No, I'm guessing they'll be teeny-tiny and bad.
But one has to hope that in a week or two, these writers will burst from their cubicles, repudiate their deadlines and return to the world in which literature is really made.
Yes. One devoutly hopes that. Because even for a trio of writers, that's pretty weird stuff.
This story was just too deliciously awful to let go, so after reading the Times article twice I cruised over to the Flux Factory's website to learn more. There's a schedule of viewing hours for gawkers who long to watch a real, live author sweat out a deadline, and I found lots of information about the project, including--
Uh oh.
According to the author bios on the site, one of the nut-case authors is a woman. And as anyone who has been reading this blog and paying attention has learned, women aren't capable of Serious Writing. So while the two men might very well bang out short and bad but still artistic novels, the author who does not possess a Y chromosome is bound to screw up the entire project.

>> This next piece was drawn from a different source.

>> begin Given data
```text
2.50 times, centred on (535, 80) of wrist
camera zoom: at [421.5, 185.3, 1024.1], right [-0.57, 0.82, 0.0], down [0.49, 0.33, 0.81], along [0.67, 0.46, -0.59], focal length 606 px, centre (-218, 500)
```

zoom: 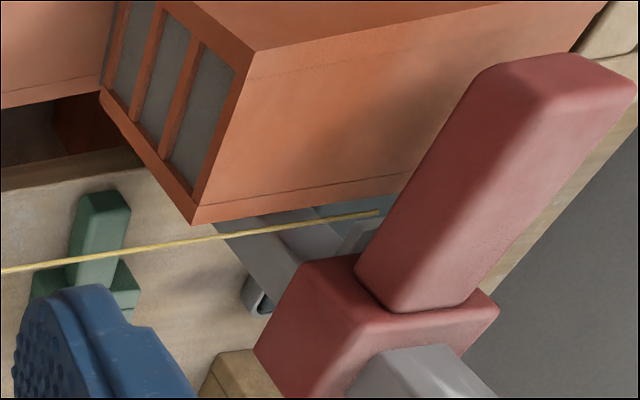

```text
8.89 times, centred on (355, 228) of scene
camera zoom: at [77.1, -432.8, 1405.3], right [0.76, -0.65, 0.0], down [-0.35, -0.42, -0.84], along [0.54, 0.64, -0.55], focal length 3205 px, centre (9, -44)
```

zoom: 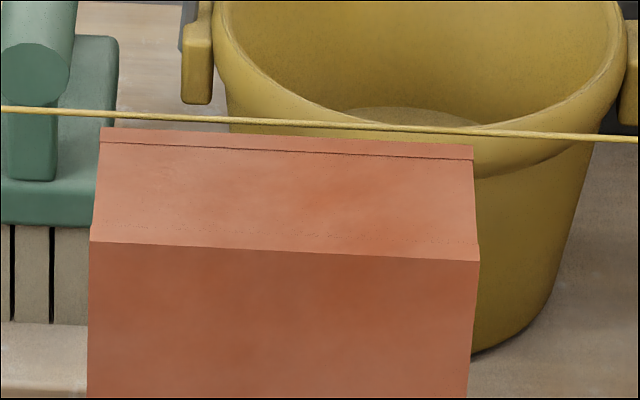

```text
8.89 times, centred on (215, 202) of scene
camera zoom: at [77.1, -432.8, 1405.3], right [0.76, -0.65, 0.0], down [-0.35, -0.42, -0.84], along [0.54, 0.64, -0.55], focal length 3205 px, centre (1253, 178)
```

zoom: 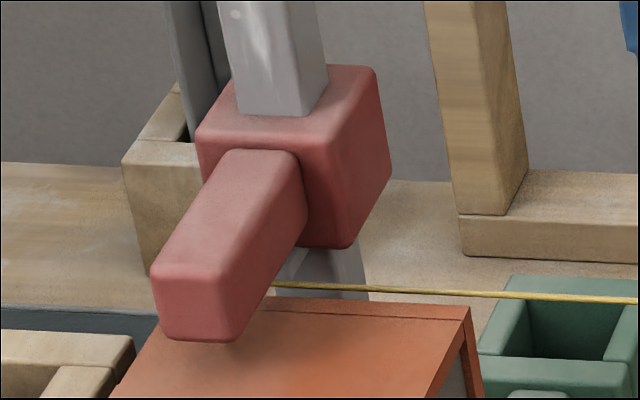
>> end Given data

You just watch; she'll probably write something about feeding cats. And then Otto Penzler will nod sagely and say, "I told you so."
3 comments:
I remember when I was in my late teens and early twenties--way back when--when my favorite writer at the time used to do that sort of "performance" write-in at bookstores and conferences. Just sit there and write a perfectly sound and good short story while being watched. Or have callers give him a title or specific words that needed to be in the story, and in short order, he'd crank out a respectably skilled and interesting tale. As he put it often, "Writers write", and it doesn't matter where or under what circumstances. You can write.
So, I think I'll root for the crazy novelists-performance-artists. :D
Mir
I'm not surprised. You could probably write that way, Mir. But I nearly went crazy last night when a moth found its way into my office. It kept trying to read over my shoulder. I hate that.
No, sadly, not I. I'm a plodder, easily distracted, agonized writer who's never happy with the product. I wish I was so in the flow that I could write in bookstore windows and in the middle of loud conferences and on radio shows and on sidewalks and in art galleries while being gawked at. I think that must be a real cool ability. Superwriter!